=== What is needed ===
Could you quote the excerpted text from "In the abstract" up to and including "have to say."?

=== Excerpted text ===
★ ★ ★ ★ ★

In the abstract they open with how vitamins are used to treat nutrient deficiencies and link to the same NHANES study I linked to above, which also states that half of the population is currently taking a vitamin and mineral supplement.  They imply that these supplements aren’t necessary because nutrient deficiencies (such as scurvy, pellagra, etc.) are fairly uncommon in industrialized countries such as the US.  What they conveniently left out of this opening statement was that nutrient inadequacies do exist in the US and are linked to multiple chronic diseases, and they failed to mention the percentage of inadequacies even in folks who supplement (as previously shown in the graph above).  So right away we have some cherry-picking of data going on, but let’s see what else they have to say.

They also state, multiple times, that supplement sales are estimated to be approximately a $30 billion industry in the US.  They pair those statements with a few studies that question the efficacy of supplements (even though there are plenty of studies refuting those and that actually show efficacy) which generates quite a nice piece very subtly suggesting that supplements are a scam.  By the way, it is interesting to note that pharmaceutical sales are over ten times that of supplement sales ($300+billion industry), but you don’t see me on here cherry-picking research questioning their safety and then concluding that nobody should take pharmaceuticals.  Look, there are unfortunately some ‘bunk’ supplements with very poor quality standards and I will get into that at the end of this post, but it is important to understand that the literature still clearly states that even folks that supplement improve their nutrient status, but still are not obtaining adequate amounts!

★ ★ ★ ★ ★

=== Information provided ===
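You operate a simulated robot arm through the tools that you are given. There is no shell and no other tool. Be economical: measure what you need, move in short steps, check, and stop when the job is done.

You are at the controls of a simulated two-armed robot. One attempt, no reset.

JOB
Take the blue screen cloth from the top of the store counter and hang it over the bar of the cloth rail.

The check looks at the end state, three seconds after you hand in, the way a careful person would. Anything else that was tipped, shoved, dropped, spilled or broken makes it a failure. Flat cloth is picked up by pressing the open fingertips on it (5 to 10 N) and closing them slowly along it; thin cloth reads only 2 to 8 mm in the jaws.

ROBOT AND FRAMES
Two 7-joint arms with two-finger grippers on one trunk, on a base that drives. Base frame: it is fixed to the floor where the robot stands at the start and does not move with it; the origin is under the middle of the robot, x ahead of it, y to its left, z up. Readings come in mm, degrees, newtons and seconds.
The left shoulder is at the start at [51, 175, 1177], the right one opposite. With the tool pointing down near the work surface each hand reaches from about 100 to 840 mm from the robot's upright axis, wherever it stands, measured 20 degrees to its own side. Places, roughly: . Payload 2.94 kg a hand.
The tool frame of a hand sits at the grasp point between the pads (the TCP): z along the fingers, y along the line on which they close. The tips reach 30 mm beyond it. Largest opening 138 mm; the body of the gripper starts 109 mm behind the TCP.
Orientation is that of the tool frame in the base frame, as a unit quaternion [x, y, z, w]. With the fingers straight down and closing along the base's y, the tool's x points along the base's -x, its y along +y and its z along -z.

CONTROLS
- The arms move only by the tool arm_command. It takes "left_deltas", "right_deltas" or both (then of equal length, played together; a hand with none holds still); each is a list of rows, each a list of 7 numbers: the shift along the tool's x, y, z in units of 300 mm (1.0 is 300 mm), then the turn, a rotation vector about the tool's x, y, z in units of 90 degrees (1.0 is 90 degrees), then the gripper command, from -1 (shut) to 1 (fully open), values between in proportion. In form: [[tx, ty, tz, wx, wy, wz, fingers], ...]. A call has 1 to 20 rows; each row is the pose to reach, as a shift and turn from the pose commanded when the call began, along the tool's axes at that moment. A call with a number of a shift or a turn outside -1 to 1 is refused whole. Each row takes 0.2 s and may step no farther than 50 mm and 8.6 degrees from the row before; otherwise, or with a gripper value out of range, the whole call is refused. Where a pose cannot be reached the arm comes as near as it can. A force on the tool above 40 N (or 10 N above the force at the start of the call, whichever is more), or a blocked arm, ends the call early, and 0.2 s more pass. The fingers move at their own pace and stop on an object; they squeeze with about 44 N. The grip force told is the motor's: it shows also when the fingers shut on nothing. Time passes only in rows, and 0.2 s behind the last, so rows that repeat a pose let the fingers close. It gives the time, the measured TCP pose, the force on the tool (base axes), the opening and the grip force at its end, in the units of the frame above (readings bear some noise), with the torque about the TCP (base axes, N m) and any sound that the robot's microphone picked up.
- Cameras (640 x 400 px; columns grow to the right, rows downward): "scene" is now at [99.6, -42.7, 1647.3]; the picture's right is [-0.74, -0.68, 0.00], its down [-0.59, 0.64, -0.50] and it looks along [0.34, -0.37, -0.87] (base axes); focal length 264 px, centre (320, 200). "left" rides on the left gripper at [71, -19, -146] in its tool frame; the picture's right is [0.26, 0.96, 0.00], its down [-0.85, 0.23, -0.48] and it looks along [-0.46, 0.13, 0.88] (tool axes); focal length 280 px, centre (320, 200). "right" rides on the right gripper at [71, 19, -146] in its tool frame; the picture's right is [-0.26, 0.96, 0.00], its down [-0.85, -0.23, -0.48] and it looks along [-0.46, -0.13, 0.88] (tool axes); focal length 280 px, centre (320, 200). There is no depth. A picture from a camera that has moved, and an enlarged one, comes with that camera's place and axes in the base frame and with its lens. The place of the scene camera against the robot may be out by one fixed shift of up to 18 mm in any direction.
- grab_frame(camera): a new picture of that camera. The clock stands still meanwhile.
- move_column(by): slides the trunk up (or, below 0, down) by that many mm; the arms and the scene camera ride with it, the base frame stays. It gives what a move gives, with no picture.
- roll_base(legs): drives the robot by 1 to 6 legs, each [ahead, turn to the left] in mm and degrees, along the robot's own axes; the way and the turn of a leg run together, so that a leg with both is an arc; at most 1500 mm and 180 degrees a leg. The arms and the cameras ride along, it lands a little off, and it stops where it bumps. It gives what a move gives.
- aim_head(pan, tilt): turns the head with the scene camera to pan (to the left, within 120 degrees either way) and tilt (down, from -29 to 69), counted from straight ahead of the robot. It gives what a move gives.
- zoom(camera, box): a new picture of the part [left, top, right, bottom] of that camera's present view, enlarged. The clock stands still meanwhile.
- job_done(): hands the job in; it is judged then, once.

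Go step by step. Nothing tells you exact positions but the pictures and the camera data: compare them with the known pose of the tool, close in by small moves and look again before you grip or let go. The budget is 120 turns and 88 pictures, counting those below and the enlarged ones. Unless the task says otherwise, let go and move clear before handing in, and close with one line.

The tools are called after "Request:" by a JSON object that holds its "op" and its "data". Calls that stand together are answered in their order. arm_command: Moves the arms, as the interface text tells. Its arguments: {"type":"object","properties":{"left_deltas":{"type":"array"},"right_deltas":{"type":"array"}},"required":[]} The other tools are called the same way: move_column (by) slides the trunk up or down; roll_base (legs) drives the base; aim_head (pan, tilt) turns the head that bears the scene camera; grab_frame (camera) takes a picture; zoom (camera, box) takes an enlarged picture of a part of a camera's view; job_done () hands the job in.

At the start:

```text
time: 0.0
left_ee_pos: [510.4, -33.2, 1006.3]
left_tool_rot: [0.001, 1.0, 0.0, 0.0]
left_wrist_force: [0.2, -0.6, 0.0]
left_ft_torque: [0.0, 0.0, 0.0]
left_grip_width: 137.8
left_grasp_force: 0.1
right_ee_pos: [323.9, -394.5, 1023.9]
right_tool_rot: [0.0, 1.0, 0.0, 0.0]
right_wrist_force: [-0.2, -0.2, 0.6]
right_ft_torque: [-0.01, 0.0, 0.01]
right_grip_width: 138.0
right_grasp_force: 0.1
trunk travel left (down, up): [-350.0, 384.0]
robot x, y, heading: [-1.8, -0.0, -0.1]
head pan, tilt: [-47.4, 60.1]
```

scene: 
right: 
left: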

★ ★ ★ ★ ★

=== Exercise answer ===
In the abstract they open with how vitamins are used to treat nutrient deficiencies and link to the same NHANES study I linked to above, which also states that half of the population is currently taking a vitamin and mineral supplement.  They imply that these supplements aren’t necessary because nutrient deficiencies (such as scurvy, pellagra, etc.) are fairly uncommon in industrialized countries such as the US.  What they conveniently left out of this opening statement was that nutrient inadequacies do exist in the US and are linked to multiple chronic diseases, and they failed to mention the percentage of inadequacies even in folks who supplement (as previously shown in the graph above).  So right away we have some cherry-picking of data going on, but let’s see what else they have to say.